Donated by the Cressman family in the late 1970s, this collection centers around a range of ornamental glass objects reflecting a variety of makers and techniques, including Wedgwood, Meissen, Peachblow, Agata, Pomona, and Burmese, among others.
In 2011, Thomas Deans gifted to the Museum four engravings by J.M.W. Turner. Dating to 1831, these prints are adapted from a suite of the artist’s watercolors commissioned as illustrations for an edition of Sir Walter Scott’s collected Poetical Works.
More than 200 black and white photographs of early twentieth-century life produced by contract photojournalists working for the Ewing Galloway Agency, which was once the largest photography agency in the United States. Mark Jacobson donated this collection in 1997.
A range of art and cultural objects from Asia, including an opium pipe, Buddhist prayer wheel, and hand-carved ivory tusk, donated by Cliff B. Gosney Jr. in 2010.
Forty prints by a variety of post-war American artists, gifted by Dr. Graf and Dr. Nause in 1973.
A bequest from Jim and Biddie Kirk in 1994, this collection includes twenty-five bronze sculptures and restrikes of original compositions by Frederic Remington (1861-1909).
A donation of 67 prints made by Yoshida Hiroshi in 1929. This series depicts the Japanese woodblock process through iterations of the printing of “Night Scene after the Rain on Kagurazaka Dori.”
Serigraph prints, screenprints, and collotype prints by Tom Blackwell, John Baeder, Ronald Kleeman, Arne Besser, Illya Bolotowsky, Mel Ramos, and others. This donation from Joseph A. Schuster and Eugene Schuster was brokered by the London Arts Group.
A bequest from the estate of Penelope Mason, a professor and scholar of Japanese art. This collection includes prints demonstrating the stages of a woodblock series, a wedding chest, and four scrolls from the seventeenth and eighteenth centuries.
Nine English prints and one eighteenth-century oil painting on porcelain donated by the estate of Dr. and Mrs. Matthew Molitch in 1991.
In 2010, the Mooneys donated to the Museum nearly two hundred West African and Meso-American artifacts, including pottery, masks, and wooden sculptures from various regions and periods.

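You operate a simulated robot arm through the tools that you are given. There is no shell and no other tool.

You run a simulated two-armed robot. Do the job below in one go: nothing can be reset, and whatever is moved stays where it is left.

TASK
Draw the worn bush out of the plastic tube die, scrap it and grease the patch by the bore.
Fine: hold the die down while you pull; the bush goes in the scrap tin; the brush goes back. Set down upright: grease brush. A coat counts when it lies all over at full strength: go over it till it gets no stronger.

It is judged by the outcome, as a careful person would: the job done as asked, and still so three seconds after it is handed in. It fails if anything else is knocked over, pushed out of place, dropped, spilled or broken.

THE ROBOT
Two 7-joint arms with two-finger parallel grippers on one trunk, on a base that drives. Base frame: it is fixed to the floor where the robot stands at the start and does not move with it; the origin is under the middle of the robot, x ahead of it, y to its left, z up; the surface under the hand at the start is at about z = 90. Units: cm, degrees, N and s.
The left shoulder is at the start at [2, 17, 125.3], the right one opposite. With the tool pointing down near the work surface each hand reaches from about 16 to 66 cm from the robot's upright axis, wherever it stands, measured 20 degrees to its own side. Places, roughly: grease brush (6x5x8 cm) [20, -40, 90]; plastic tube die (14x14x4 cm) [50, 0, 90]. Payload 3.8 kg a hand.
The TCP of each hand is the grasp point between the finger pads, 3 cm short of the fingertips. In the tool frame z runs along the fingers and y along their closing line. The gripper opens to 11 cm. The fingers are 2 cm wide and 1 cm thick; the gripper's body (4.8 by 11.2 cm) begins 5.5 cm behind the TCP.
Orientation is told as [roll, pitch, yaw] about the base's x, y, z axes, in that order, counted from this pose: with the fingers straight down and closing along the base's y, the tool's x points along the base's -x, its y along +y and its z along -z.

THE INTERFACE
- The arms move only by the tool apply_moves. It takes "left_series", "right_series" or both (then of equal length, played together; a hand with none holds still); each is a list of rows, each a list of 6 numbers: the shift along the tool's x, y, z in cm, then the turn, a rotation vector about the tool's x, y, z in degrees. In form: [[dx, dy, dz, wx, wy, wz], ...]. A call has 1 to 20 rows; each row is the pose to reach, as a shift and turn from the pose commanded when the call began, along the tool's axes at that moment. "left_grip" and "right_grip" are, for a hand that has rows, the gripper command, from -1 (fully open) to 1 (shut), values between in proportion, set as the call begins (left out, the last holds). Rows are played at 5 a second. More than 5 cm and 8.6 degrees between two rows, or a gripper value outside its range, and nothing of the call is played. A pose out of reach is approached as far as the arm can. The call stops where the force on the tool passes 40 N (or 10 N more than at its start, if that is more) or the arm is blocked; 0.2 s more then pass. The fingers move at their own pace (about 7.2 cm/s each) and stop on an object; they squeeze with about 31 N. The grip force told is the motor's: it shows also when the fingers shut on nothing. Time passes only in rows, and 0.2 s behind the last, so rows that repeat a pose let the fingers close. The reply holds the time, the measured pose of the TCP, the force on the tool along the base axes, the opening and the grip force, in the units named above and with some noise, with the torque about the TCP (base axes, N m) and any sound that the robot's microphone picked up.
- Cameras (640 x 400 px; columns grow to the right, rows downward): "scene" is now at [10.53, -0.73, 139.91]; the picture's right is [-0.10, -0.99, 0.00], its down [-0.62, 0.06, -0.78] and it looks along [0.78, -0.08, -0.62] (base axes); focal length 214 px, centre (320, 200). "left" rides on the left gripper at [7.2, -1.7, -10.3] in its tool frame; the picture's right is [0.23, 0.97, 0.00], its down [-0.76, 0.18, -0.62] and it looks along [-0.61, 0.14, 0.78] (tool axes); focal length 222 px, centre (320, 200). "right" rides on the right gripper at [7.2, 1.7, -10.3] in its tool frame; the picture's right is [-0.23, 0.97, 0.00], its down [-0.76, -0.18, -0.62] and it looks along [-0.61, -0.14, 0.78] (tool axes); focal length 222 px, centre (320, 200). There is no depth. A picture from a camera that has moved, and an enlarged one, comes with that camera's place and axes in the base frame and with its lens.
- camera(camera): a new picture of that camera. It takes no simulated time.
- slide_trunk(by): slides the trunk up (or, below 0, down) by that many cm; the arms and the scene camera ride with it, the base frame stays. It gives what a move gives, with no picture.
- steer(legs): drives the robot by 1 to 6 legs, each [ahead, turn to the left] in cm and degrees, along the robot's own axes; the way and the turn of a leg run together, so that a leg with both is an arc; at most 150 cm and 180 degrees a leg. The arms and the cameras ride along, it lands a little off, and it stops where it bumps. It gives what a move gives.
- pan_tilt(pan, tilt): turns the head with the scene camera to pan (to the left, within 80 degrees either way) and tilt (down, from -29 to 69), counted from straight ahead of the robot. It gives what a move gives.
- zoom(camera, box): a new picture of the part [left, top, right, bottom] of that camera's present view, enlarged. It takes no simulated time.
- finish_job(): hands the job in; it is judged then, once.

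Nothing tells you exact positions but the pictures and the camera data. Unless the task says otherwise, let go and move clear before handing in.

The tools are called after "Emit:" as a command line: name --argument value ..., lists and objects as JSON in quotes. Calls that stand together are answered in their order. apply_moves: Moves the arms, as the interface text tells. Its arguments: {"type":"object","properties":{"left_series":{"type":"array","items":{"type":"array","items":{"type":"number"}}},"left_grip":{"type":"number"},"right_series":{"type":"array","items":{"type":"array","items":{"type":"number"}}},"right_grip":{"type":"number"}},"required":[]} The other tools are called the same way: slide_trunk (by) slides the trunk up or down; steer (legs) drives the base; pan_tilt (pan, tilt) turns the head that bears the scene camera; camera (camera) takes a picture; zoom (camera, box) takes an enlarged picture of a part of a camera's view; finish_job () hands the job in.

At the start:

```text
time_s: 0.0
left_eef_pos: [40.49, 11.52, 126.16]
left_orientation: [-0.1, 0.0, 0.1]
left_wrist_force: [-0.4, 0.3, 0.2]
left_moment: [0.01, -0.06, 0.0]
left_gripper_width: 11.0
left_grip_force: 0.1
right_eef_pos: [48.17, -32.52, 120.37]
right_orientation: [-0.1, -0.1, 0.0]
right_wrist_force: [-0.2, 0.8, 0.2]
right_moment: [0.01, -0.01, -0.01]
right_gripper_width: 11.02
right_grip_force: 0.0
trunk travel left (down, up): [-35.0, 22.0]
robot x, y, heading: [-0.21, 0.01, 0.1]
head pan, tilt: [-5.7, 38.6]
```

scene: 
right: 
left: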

A gift from Mary Douglas Lewis in 1954, this collection is comprised of Native American basketry from the Pacific Northwest.
A limited-edition portfolio of original nineteenth-century photographs of various types, including daguerreotype, salt print, and tintype, purchased from Palm Press in 1989.
Prints, including examples of woodcut, drypoint, lithograph, engraving, and etching techiques by various artists donated by Mr. and Mrs. Lynn Prasse-Bittel in 1989.
A gift from Dahl, Lottie, and William Lee Pryor in 2015, this collection includes forty paintings, drawings, and prints from the sixteenth through the twentieth century.
Asian prints, paintings, porcelain, stationary, dolls, books, fans, and other art objects donated by Arthur and Mayce Seymour.
A bequest from Howard Shapiro in 1990, this collection consists of 109 photographs by Arthur Taussig taken during the artist’s trips to Texas, Florida, Washington D.C., Mexico, and other locations.
Works from the Birth Project by Judy Chicago, including Swaddled by Nature, Birth Goddess Embroidery, The Crowning Needlepoint 3, and others, a generous donation from Through the Flower honoring Dr. Viki D. Thompson-Wylder’s decades of service to MoFA.
Over a period of more than twenty years, William Walmsley, a printmaker and avid collector, and his wife Dorothy donated in excess of 900 works to MoFA – contemporary portfolios “Continental Drift” and “Drawn to Stone,” prints by Francisco Goya, Giovanni Benedetto Castiglione, Anders Zorn, and Salvador Dalí, works by FSU Art Department faculty and students, and works in diverse mediums by Walmsley himself.
161 Polaroid photographs and black and white gelatin silver prints by Andy Warhol, used as the basis for painted portraits and other works. The Andy Warhol Foundation for the Visual Arts generously donated this collection in 2008.
MoFA’s Permanent Collection contains many individual donations and purchases that greatly enrich the museum’s capacity for meaningful educational programs, research, and exhibitions, including works by Trevor Bell, Deborah Butterfield, Alexander Calder, Judy Chicago, Salvador Dalí, Francisco Goya, Dionne Lee, Ed Love, Henri Matisse, Keisha Scarville, Pablo Picasso, and Robert Rauschenberg, among many others.